◆ Exercise directions ◆
Spot every line with the word "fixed" and return it.

◆ Available data ◆
-=-=-=-=-

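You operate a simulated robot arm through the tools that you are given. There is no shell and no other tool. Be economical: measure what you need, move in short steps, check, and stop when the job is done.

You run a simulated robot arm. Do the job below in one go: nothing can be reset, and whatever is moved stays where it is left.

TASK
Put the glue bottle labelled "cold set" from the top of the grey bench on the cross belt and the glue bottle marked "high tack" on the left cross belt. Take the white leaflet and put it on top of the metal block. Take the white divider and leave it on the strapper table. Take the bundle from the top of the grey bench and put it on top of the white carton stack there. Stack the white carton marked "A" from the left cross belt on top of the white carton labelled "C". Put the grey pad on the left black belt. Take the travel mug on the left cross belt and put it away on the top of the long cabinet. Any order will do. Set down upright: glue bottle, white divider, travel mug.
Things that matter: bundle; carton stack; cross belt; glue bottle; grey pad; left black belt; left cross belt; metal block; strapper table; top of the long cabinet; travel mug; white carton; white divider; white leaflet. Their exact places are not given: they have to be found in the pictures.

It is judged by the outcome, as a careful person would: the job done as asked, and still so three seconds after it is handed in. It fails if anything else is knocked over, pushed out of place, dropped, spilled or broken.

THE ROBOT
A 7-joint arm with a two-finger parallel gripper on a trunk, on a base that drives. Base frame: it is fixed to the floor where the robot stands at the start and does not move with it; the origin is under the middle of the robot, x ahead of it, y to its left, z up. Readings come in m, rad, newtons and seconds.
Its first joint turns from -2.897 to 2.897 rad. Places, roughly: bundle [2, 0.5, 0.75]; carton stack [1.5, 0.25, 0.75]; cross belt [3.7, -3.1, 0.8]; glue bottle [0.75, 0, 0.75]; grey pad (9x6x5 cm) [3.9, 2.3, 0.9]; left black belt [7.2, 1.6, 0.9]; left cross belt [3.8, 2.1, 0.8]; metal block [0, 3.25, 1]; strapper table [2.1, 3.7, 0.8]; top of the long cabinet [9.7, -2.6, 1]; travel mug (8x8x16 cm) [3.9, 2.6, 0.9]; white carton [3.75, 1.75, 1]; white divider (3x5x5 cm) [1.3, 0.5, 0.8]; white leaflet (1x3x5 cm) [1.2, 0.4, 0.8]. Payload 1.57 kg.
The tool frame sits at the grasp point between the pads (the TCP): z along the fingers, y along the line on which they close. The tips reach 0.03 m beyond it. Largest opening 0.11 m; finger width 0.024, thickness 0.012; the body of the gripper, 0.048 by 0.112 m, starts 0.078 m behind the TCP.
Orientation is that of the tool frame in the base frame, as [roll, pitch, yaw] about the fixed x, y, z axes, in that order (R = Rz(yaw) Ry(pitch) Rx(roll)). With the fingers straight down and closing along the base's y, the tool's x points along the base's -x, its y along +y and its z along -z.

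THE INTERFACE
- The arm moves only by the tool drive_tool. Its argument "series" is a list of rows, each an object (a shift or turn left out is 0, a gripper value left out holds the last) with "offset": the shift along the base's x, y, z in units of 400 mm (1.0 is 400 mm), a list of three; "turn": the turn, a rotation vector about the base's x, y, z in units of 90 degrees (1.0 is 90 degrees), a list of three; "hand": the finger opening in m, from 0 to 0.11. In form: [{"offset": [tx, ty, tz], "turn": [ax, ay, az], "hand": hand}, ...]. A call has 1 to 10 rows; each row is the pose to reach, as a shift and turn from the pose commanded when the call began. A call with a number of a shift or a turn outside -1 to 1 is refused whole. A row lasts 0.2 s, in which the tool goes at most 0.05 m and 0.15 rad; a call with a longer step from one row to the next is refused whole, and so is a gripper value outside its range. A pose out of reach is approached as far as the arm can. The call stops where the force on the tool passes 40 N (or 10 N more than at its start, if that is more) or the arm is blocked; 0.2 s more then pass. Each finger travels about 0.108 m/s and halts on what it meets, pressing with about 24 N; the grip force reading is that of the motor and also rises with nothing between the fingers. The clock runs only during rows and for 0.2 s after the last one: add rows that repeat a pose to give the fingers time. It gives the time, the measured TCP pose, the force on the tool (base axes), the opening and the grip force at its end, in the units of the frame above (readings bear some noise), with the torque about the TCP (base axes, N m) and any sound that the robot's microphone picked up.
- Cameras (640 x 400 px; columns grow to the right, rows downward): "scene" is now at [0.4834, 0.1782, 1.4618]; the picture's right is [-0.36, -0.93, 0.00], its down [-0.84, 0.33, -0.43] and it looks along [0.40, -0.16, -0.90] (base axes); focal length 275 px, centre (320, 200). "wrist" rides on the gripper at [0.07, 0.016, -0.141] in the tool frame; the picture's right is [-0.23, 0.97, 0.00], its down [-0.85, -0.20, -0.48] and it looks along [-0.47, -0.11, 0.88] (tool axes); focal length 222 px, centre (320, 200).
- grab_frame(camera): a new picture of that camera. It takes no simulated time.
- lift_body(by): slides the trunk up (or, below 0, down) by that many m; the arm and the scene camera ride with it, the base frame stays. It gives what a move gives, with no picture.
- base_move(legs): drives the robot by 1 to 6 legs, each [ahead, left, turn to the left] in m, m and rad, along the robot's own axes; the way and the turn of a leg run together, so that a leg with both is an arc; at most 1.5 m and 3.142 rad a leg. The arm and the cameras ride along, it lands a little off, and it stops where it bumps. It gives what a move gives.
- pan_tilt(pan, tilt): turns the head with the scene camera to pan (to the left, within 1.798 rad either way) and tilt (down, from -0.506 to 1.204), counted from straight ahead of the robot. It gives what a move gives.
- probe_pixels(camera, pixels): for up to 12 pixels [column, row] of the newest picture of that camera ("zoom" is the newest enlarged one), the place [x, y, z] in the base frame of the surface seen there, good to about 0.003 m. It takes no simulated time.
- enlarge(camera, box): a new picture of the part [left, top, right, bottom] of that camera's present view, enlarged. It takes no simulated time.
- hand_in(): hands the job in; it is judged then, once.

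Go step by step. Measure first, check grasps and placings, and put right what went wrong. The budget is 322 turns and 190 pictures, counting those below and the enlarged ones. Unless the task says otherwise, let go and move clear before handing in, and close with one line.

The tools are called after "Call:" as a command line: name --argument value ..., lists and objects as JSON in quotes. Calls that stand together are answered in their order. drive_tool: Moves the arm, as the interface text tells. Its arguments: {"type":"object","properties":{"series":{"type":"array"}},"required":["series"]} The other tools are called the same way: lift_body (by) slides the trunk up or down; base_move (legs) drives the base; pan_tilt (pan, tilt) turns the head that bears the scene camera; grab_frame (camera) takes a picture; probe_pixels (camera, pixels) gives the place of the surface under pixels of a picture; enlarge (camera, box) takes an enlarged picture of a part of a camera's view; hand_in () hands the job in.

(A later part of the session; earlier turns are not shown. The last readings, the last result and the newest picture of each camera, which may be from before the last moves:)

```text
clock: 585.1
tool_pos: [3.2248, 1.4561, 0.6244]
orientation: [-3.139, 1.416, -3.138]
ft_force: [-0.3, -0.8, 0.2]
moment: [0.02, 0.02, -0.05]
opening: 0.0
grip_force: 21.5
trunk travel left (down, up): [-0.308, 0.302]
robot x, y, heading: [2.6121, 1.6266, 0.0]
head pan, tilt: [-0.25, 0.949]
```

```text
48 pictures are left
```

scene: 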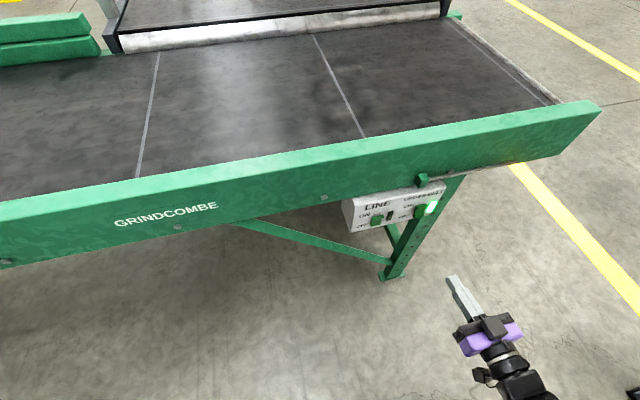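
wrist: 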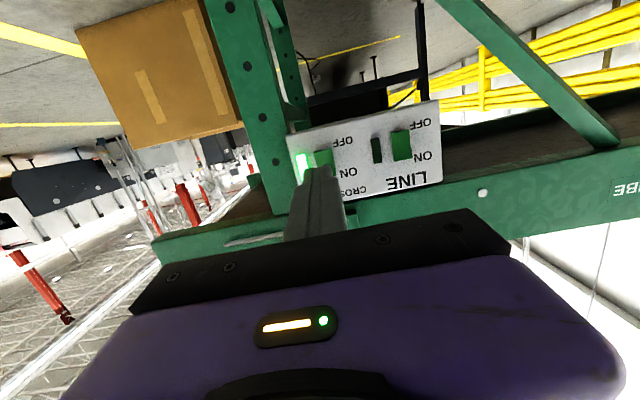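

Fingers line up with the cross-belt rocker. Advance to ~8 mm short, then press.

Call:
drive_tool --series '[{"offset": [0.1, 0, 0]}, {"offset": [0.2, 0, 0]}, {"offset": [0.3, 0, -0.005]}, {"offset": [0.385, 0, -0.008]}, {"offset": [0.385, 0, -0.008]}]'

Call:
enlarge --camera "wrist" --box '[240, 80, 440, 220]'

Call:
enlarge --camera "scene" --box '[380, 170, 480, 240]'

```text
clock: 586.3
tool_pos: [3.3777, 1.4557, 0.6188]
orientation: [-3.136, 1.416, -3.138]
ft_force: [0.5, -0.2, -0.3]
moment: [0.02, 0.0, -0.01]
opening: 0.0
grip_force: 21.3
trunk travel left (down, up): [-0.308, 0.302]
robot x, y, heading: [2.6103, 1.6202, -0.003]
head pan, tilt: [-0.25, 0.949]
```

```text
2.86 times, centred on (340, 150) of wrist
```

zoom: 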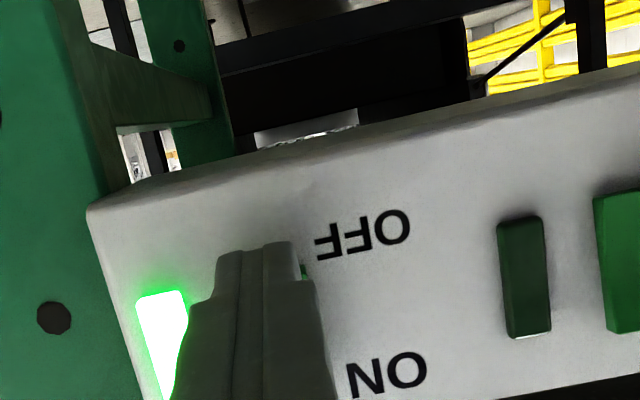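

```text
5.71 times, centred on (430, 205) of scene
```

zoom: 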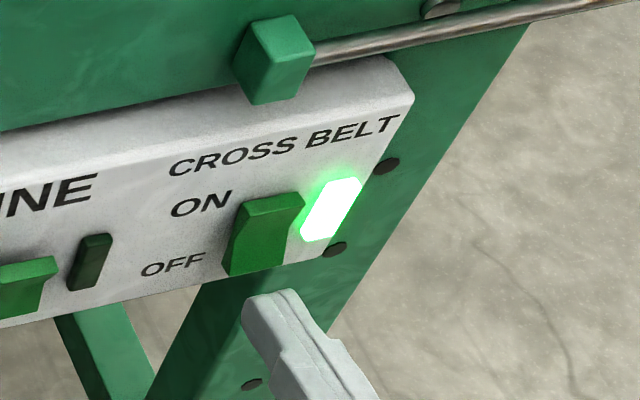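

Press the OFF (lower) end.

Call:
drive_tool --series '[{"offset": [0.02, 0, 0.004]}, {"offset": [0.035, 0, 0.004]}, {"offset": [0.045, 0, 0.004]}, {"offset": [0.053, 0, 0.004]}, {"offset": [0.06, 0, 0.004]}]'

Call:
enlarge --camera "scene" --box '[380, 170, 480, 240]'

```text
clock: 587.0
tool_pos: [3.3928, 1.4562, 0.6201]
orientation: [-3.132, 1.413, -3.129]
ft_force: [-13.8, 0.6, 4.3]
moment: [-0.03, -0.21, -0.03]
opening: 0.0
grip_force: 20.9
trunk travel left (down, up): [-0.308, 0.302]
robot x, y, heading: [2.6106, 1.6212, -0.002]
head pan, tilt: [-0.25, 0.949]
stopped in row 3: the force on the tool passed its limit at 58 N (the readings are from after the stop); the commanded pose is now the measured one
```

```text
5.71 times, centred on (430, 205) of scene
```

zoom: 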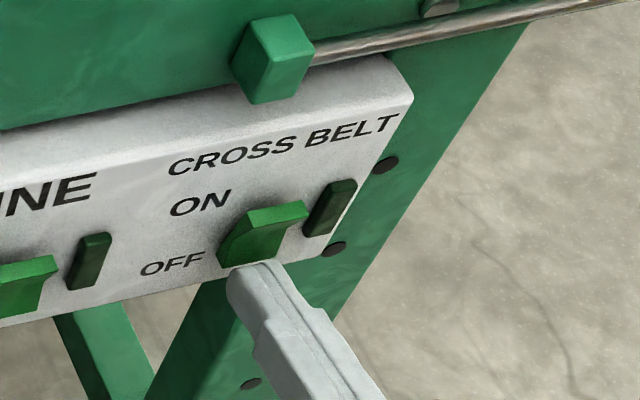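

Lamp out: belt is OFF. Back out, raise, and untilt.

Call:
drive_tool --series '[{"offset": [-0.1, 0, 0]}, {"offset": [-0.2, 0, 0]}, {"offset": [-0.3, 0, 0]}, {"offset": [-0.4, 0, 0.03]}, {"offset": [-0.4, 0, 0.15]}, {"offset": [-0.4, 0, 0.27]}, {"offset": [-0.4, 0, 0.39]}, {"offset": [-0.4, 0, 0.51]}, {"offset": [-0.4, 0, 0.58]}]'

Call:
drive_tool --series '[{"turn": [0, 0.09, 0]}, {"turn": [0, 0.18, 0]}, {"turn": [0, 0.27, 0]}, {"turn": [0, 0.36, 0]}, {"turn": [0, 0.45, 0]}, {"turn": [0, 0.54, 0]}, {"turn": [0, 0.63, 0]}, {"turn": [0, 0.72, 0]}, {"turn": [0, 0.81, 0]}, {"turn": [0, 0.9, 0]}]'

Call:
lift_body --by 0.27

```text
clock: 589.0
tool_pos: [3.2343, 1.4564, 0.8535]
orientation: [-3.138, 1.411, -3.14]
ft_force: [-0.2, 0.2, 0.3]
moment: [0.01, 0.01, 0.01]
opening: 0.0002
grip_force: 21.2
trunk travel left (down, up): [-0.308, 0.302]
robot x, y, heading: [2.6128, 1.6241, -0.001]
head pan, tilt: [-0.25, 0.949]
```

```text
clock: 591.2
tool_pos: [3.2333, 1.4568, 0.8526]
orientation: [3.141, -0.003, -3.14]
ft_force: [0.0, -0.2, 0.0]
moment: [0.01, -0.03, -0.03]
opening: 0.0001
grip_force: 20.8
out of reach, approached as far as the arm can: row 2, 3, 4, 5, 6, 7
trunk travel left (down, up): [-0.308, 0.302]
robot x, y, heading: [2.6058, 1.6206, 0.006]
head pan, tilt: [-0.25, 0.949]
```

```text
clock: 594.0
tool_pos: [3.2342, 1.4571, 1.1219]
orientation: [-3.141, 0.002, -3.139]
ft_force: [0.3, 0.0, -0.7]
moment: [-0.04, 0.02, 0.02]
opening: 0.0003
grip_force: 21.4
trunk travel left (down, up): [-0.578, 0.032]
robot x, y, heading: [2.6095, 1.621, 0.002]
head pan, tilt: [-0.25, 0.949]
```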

-=-=-=-=-

◆ The response ◆
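A 7-joint arm with a two-finger parallel gripper on a trunk, on a base that drives. Base frame: it is fixed to the floor where the robot stands at the start and does not move with it; the origin is under the middle of the robot, x ahead of it, y to its left, z up. Readings come in m, rad, newtons and seconds.
Orientation is that of the tool frame in the base frame, as [roll, pitch, yaw] about the fixed x, y, z axes, in that order (R = Rz(yaw) Ry(pitch) Rx(roll)). With the fingers straight down and closing along the base's y, the tool's x points along the base's -x, its y along +y and its z along -z.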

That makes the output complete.